In this ground-breaking book, Professor Norman Cohn traces popular beliefs about witches to their origins. He examines the fantasies that inspired the great European witch-hunt of the 16th and 17th centuries when thousands of innocent people were tortured and burned alive. It is a fascinating history of the need to imagine antihuman conspiracies and an investigation of how those fantasies made the great European witch-hunt possible. In addition, Professor Cohn’s discovery that some influential sources on witch trials were forgeries has revolutionized the field of witchcraft studies, making this one of the most essential books ever written on the subject.

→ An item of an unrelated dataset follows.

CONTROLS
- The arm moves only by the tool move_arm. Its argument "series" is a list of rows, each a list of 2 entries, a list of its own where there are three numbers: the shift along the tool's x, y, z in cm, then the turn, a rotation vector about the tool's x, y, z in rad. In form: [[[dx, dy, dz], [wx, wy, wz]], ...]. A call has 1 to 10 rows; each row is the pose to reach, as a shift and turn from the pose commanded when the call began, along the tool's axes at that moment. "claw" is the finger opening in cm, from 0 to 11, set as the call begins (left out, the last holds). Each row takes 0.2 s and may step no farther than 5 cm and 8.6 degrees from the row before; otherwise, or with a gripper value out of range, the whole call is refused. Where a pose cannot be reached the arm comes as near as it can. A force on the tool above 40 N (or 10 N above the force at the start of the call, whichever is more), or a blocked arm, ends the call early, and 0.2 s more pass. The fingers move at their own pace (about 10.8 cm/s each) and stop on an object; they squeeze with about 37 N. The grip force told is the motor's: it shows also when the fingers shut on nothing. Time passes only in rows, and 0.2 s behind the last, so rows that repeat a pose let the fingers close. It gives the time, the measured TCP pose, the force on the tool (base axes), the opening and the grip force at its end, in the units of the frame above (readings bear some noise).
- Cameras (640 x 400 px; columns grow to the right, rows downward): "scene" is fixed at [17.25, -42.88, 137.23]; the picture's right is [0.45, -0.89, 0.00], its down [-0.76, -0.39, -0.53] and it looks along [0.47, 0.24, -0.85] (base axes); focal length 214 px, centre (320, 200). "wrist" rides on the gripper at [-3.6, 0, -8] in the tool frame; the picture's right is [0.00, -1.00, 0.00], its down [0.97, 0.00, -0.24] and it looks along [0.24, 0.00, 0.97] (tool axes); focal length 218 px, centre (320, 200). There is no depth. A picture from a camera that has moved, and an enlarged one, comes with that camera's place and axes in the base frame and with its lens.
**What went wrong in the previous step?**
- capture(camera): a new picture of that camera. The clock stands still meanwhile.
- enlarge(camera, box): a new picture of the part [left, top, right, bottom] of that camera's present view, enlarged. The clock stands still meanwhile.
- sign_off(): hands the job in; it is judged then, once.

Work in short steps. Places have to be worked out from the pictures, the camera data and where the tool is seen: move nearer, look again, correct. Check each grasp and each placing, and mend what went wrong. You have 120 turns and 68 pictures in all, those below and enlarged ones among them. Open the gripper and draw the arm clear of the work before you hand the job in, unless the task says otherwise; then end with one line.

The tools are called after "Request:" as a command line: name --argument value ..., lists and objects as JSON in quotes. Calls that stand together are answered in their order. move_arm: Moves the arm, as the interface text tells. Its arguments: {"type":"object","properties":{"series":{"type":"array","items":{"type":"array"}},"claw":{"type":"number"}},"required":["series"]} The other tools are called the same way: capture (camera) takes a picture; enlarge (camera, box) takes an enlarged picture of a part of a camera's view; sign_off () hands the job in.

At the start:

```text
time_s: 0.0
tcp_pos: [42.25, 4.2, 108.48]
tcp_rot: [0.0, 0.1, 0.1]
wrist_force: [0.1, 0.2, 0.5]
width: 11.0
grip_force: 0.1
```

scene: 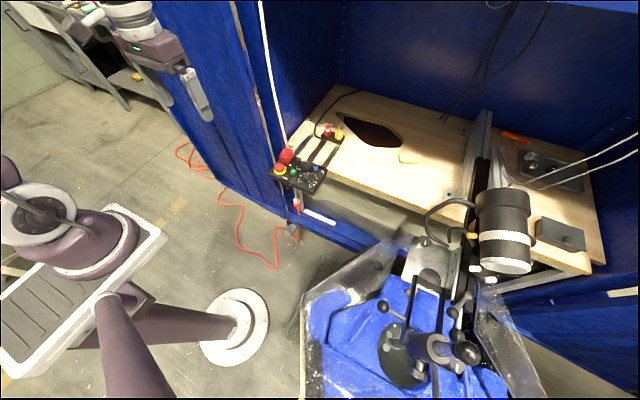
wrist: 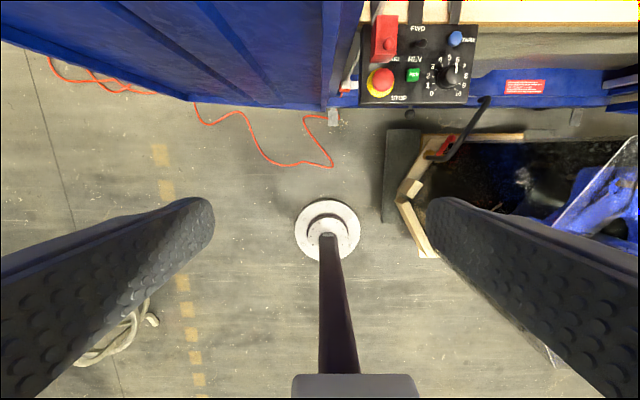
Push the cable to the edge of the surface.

Review: “Europe’s Inner Demons: The Demonization of Christians in Medieval Christendom” by Norman Cohn is a study of the origins of the idea of witchcraft and the process that led to the great witch-hunt between the 15th and 17th century. As unappealing the topic seems at face value, its reach is far beyond the scope of this book as I think this can be read as a warning for our times. Written in the 1970s about Early Modern Europe, the similarities with the current era are striking as of the first paragraph of the foreword: “This book is concerned with a fantasy and its consequences … . The essence of the fantasy was that there existed somewhere in the midst of the great society, another society, small and clandestine, which not only threatened the existence of the great society but was also addicted to practices which were felt to be wholly abominable, in the literal sense of anti-human”. Cohn’s book shows how myths, half-truths and gossip can develop into stereo types, conspiracy theories and “… the urge to purify the world through the annihilation of some category of human beings imagined as agents of corruption and incarnations of evil.” When cultural context, political opportunity and personal ambition create momentum, wholesale violence against groups of people is then a question of time. “Europe’s Inner Demons” focuses on witches, but it is easy to see the same process currently in play, with fringe groups trying to make their crazy fantasies about the sinister ambitions of groups of people mainstream. The social contexts are different, the urge is unmistakably the same. Not as good as Cohn’s “The Pursuit of the Millennium”, and hard going in places, I can recommend “Europe’s Inner Demons” to anybody interested in Medieval and Early Modern European History or anybody who wants to make sense of the current situation in the West.